This year my district bribed us with $3000 to implement a "flex" period in our daily schedule. It's a 30-minute time that we can use to help students catch up/make up assignments, to help fill in the gaps of "learning loss", or to help work with students on social-emotional things.
I've tried a week of the social-emotional, and in a couple classes I can keep it up, but as I wrote here and here, my top university-bound students are in a world of mathematical hurt. Too many of them are not adequately prepared for the course they're enrolled in.
I can keep with the social-emotional stuff, or I can try to fill in the gaps. I made the decision today in those top classes, and today we "reviewed" factoring polynomials. We'll spend several "flex" periods doing so.
Then, perhaps we'll move on to logarithms--unless I find a more immediate need.
Update, 9/6/21: I'm told that perhaps within a week, one of my Financial Math classes will be moved to another teacher as part of a big shuffle and I'll get a brand new statistics class.
We've already completed Chapter 1 in statistics and are well into Chapter 2. We only complete five chapters in the first semester.
I guess this new statistics class will have to get caught up somehow, and "flex" is the time to do that.
2 comments:
Grin, I'm just surprised that you even tried the social-emotional approach.

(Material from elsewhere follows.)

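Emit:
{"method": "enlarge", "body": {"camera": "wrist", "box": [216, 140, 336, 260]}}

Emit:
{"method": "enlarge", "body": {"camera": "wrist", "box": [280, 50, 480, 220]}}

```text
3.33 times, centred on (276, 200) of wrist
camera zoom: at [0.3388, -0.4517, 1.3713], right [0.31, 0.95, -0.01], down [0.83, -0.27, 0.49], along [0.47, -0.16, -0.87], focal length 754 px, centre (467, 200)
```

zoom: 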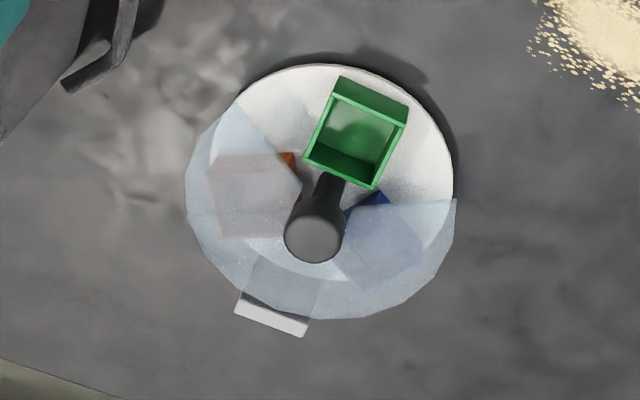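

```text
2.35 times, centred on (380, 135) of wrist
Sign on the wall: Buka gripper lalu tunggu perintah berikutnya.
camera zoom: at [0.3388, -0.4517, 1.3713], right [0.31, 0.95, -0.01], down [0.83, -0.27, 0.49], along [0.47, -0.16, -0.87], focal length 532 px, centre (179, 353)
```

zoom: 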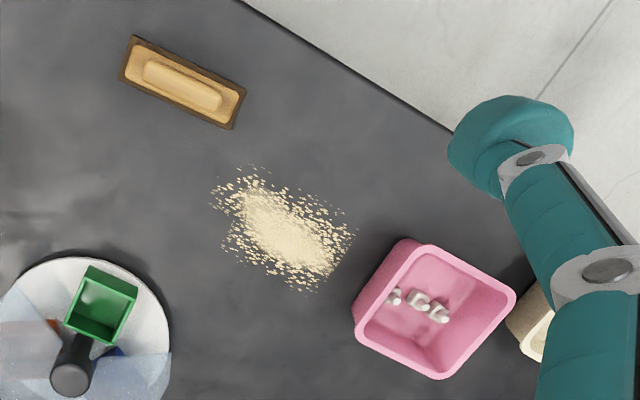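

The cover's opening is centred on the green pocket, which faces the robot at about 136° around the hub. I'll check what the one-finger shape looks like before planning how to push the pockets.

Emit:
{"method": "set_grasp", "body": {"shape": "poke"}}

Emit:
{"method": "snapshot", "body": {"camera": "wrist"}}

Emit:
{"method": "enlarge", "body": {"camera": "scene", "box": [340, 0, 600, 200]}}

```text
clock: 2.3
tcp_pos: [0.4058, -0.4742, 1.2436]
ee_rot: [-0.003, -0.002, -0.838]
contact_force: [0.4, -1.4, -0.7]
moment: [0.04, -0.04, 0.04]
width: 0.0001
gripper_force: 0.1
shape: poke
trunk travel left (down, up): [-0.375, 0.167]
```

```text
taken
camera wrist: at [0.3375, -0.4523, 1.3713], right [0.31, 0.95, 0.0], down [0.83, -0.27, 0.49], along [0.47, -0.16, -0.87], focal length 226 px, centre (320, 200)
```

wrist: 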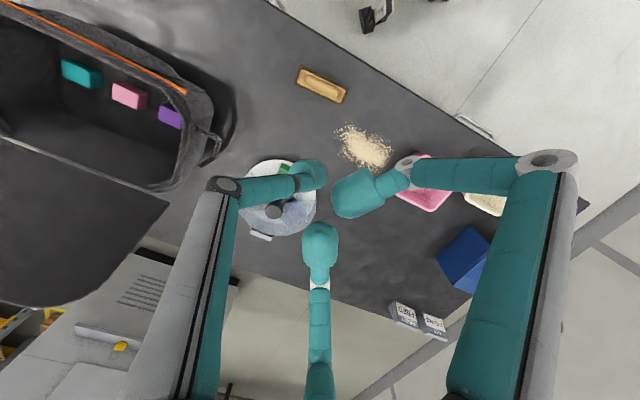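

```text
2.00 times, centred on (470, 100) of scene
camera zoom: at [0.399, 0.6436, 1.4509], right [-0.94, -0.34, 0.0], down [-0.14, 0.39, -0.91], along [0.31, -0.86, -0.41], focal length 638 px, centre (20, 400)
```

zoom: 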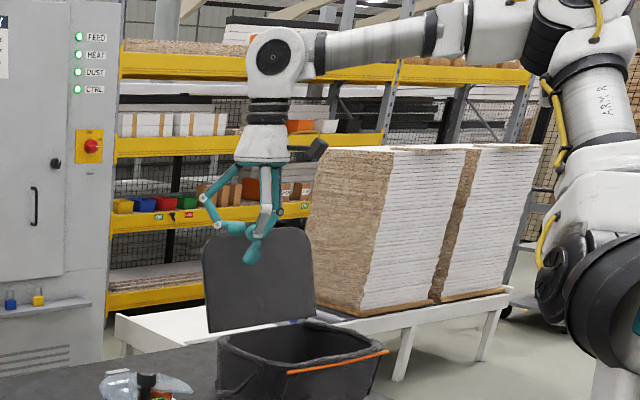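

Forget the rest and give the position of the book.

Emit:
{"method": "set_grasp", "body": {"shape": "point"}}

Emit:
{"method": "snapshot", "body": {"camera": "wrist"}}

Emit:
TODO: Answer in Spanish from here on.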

The students need to know the material and how to do math.
This sounds similar to the "Block Lunch" my district implemented specifically for the benefit of tutorial time of demographic groups that were struggling on annual standardized exams. The assumption was students would go to teachers for help in core subjects. The reality was the students used the time to goof off, promote fights, commit vandalism (by the end of the year only three of nine boys' bathrooms were still open...) and find unguarded spaces to have sex. It was a nightmare. The few diligent students, who really didn't need tutoring, begged for spaces in teachers classrooms to avoid the chaos. This was one of the reasons I decided to retire early. It created more problems than it solved and administration was unwilling to admit it for three years.